%%
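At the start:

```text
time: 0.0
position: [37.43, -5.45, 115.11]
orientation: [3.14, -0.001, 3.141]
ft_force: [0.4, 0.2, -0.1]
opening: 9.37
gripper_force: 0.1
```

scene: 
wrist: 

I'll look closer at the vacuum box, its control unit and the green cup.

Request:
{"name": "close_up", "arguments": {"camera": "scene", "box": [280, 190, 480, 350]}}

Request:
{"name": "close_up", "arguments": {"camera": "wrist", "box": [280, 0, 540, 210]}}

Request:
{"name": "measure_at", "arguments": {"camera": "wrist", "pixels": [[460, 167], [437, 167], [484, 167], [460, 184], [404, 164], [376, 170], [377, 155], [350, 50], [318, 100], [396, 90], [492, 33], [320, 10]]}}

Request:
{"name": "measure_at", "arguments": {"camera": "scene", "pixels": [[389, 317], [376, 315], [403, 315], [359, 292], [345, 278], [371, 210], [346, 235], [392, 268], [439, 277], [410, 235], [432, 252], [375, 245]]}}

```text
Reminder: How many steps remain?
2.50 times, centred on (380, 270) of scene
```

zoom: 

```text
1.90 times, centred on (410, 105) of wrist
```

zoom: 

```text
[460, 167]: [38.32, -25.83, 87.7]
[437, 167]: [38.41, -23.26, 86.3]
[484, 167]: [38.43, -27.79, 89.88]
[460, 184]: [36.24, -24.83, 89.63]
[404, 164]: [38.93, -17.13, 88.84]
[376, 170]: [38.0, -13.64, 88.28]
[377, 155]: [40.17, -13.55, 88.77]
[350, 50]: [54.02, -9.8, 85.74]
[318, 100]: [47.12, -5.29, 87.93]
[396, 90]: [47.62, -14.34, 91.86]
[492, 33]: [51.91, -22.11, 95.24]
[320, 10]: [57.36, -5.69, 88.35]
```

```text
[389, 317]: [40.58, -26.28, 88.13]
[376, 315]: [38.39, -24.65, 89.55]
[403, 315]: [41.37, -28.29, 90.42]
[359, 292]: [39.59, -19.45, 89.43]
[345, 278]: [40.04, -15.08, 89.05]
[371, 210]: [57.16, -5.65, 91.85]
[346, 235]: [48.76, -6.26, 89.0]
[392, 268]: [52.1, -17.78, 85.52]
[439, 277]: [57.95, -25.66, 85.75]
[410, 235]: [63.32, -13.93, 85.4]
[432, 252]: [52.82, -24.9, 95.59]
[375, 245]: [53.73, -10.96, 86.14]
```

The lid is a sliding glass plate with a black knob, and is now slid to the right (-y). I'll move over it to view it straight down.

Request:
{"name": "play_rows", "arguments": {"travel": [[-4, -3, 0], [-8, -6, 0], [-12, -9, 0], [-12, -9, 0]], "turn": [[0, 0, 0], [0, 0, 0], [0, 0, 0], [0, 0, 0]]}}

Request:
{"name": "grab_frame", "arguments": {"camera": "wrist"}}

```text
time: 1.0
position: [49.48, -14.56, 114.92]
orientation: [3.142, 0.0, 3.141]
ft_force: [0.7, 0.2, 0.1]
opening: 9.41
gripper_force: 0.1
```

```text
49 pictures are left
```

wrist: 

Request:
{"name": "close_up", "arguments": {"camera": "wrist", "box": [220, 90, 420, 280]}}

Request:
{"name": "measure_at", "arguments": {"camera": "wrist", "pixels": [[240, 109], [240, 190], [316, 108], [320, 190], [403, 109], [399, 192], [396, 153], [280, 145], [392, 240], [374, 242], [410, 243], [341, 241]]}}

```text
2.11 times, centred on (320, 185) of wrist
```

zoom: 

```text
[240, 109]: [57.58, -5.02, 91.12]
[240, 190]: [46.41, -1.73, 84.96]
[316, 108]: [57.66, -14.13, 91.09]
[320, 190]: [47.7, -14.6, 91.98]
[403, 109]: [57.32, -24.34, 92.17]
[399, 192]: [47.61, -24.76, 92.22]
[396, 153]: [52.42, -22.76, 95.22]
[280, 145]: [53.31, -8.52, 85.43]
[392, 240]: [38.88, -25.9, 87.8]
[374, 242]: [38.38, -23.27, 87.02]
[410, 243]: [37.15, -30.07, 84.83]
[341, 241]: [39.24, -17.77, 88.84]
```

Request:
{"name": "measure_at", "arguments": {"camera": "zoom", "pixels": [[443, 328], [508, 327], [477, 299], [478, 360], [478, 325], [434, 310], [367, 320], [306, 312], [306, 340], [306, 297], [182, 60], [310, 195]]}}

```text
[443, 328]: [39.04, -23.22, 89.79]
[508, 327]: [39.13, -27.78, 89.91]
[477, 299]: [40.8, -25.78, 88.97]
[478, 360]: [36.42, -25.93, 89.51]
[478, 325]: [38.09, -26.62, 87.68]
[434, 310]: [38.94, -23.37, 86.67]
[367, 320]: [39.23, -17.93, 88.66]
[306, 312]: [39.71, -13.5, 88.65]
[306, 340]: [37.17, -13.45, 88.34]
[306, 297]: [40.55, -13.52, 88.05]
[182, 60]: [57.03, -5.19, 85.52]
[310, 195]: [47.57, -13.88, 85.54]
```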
%%
#### STATED PROBLEM
Set every line of the listing down word for word. Give them as a JSON list of strings, one for each line, with blank lines left out.

#### SOLUTION
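[
  "At the start:",
  "```text",
  "time: 0.0",
  "position: [37.43, -5.45, 115.11]",
  "orientation: [3.14, -0.001, 3.141]",
  "ft_force: [0.4, 0.2, -0.1]",
  "opening: 9.37",
  "gripper_force: 0.1",
  "```",
  "scene: ",
  "wrist: ",
  "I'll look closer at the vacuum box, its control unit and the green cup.",
  "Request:",
  "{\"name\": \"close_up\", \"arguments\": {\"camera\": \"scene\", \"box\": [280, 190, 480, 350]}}",
  "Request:",
  "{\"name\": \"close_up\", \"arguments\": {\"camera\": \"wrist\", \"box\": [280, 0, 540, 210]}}",
  "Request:",
  "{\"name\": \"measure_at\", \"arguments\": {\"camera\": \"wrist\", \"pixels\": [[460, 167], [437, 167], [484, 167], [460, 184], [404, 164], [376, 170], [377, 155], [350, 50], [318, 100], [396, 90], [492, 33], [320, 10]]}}",
  "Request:",
  "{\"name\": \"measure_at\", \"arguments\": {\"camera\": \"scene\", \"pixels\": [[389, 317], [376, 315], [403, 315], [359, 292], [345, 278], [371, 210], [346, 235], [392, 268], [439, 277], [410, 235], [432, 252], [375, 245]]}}",
  "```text",
  "Reminder: How many steps remain?",
  "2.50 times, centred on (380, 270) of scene",
  "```",
  "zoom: ",
  "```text",
  "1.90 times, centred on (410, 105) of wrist",
  "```",
  "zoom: ",
  "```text",
  "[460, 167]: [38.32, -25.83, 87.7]",
  "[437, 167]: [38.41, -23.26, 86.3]",
  "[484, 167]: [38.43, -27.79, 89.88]",
  "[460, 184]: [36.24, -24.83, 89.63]",
  "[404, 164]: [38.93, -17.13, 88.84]",
  "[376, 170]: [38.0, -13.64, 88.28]",
  "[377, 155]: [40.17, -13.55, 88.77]",
  "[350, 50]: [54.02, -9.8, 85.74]",
  "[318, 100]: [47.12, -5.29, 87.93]",
  "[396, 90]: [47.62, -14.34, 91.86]",
  "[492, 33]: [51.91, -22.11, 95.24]",
  "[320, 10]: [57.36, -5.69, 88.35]",
  "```",
  "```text",
  "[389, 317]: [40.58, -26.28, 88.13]",
  "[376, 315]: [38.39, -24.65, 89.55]",
  "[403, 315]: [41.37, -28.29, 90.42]",
  "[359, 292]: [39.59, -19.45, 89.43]",
  "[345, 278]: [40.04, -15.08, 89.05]",
  "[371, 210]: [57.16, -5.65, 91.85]",
  "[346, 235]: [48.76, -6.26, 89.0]",
  "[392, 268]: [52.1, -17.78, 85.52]",
  "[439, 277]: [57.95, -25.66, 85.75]",
  "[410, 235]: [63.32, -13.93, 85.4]",
  "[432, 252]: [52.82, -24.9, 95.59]",
  "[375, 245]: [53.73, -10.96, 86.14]",
  "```",
  "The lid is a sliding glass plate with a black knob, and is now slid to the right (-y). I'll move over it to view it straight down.",
  "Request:",
  "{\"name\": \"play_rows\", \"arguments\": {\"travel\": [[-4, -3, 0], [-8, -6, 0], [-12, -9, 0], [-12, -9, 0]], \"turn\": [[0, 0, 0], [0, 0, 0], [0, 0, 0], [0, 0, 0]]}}",
  "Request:",
  "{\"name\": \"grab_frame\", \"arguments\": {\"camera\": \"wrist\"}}",
  "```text",
  "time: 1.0",
  "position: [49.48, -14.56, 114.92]",
  "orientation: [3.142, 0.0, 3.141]",
  "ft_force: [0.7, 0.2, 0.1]",
  "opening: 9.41",
  "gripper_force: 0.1",
  "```",
  "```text",
  "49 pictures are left",
  "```",
  "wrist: ",
  "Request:",
  "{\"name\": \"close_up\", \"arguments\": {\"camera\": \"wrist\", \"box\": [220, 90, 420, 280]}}",
  "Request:",
  "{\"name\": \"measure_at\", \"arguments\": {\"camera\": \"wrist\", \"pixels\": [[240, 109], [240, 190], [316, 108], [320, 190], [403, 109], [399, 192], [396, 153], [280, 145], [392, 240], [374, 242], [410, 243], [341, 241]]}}",
  "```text",
  "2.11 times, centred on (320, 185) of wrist",
  "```",
  "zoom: ",
  "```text",
  "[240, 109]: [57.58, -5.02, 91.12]",
  "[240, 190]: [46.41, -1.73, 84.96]",
  "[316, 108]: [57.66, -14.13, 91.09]",
  "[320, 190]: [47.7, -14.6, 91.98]",
  "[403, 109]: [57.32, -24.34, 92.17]",
  "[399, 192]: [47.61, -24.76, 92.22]",
  "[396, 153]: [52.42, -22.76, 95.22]",
  "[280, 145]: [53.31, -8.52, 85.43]",
  "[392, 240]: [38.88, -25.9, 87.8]",
  "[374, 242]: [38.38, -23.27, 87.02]",
  "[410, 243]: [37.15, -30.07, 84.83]",
  "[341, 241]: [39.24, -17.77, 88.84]",
  "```",
  "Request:",
  "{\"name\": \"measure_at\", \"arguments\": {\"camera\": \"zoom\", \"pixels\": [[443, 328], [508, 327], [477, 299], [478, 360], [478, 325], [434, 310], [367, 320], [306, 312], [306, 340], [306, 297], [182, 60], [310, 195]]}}",
  "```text",
  "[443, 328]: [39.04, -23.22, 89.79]",
  "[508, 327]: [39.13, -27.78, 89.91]",
  "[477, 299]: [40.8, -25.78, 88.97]",
  "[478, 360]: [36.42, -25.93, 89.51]",
  "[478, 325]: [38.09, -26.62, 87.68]",
  "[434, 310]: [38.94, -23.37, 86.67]",
  "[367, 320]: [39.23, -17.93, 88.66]",
  "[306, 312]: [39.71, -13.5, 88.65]",
  "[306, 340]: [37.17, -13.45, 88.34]",
  "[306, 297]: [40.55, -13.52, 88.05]",
  "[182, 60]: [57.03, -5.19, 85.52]",
  "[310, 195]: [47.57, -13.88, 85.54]",
  "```"
]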